Wrongheaded war on drugs

They last protected us like this back in 2004: That law reduced meth problems at the time and refined criminal technique to the point that meth can now be made on a Wal-Mart shelf. There isn’t much intelligence in doing it at Wal-Mart, but criminal efforts are not based in brain power but in the pursuit of money and/ or buzz. This law and any of the other laws the nation enacts every two years have some sort of impact in their targeted areas. And every two years, criminals and users start adjusting their techniques so the overall problems stay about the same.

From the Mexican mobs to the physical degeneration of meth addicts and the loss of livelihood potential that goes with being incarcerated, most of our current drug-war problems are due to the war and not the drugs.

We’ll not be free of this albatross of a drug war until we declare victory. Yes, we will have losers like we have with alcohol, but we seem to have them already and the war compounds their losses. Criminal-quality drugs and criminal laws wreak far more destruction than unadulterated drugs and laws that target how you behave with your fellow citizens. Laws about driving while impaired don’t stop drunks, but they give us a way to address their individual self-control problems without arresting all the bar patrons at once.

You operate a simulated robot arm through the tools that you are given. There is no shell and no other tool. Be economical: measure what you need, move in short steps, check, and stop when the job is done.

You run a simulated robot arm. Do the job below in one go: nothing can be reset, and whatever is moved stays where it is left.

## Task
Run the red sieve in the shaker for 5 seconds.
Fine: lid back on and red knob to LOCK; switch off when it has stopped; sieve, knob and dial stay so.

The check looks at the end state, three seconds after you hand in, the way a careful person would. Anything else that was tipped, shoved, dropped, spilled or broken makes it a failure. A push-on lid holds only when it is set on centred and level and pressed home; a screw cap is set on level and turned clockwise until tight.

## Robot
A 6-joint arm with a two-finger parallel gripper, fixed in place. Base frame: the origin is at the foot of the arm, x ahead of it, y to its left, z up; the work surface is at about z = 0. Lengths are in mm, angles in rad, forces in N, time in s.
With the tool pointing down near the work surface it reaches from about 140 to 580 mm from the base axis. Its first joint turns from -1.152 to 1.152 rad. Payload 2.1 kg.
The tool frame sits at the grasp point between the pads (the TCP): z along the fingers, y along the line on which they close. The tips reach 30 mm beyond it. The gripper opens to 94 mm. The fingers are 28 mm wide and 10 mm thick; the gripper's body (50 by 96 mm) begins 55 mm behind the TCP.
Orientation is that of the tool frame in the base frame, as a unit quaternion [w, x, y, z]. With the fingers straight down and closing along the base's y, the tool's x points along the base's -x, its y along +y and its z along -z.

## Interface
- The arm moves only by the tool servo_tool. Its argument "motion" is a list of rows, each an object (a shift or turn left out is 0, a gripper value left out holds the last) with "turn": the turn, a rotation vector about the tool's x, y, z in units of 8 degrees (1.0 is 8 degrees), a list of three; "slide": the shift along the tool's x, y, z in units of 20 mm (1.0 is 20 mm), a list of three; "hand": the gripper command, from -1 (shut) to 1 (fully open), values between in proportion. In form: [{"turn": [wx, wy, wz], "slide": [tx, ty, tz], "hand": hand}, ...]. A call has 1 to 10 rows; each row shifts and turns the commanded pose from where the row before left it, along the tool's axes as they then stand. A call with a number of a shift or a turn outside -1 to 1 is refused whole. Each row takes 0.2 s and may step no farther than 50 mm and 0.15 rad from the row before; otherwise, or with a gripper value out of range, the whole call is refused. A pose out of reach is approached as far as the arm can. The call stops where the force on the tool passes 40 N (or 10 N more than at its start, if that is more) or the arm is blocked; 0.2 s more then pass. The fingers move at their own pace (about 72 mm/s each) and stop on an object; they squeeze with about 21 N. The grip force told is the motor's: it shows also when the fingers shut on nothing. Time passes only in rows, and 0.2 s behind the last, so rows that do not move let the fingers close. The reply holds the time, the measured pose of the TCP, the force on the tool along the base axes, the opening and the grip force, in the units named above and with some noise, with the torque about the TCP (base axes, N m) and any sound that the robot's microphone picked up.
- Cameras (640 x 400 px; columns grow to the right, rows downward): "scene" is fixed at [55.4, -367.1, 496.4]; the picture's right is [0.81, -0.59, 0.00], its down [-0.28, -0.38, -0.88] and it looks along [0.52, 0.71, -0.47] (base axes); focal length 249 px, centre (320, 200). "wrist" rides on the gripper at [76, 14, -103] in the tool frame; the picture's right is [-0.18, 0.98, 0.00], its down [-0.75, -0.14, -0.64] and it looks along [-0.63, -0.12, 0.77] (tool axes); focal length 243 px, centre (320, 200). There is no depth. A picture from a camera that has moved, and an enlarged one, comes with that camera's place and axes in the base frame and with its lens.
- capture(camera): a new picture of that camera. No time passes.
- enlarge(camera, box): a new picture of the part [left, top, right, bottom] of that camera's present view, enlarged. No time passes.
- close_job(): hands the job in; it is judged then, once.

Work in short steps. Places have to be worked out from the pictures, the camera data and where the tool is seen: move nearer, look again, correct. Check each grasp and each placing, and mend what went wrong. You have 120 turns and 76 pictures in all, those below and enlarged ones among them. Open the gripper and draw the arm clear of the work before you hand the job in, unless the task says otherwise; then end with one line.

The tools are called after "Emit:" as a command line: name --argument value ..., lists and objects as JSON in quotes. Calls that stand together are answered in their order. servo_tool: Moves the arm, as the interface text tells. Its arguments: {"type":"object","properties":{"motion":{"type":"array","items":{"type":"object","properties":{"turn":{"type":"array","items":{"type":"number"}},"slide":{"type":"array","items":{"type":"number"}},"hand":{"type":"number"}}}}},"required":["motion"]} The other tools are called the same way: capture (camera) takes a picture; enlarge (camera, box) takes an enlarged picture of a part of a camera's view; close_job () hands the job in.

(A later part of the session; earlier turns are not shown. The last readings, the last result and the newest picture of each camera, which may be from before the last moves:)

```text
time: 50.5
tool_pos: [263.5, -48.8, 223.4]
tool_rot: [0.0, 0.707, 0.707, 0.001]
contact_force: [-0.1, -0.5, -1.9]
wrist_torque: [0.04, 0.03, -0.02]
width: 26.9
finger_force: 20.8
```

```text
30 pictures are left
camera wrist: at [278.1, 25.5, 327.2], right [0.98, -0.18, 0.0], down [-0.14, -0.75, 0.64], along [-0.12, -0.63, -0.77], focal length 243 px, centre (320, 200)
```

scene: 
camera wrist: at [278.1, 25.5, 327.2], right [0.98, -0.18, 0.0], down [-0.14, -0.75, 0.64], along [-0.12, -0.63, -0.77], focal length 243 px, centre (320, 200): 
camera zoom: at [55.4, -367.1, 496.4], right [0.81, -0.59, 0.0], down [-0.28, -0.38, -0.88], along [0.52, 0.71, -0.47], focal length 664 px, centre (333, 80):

The proper sources for bad habits and redemption from them are businesses. Establishments to which we can return if the contents do not match the labels, the treatments do not treat, and/or the taxes do not flow forth, and remove them from the supply chain.

This will require a certain amount of self-control, but we humans largely seem up to it. Nicotine is the most addictive drug known and alcohol is a readily available mind-altering drug, but the majority of the population does not smoke or have problems with alcohol.

Clinton Wiles
Oklahoma City

Wiles is secretary of the Drug Policy Reform Network of Oklahoma.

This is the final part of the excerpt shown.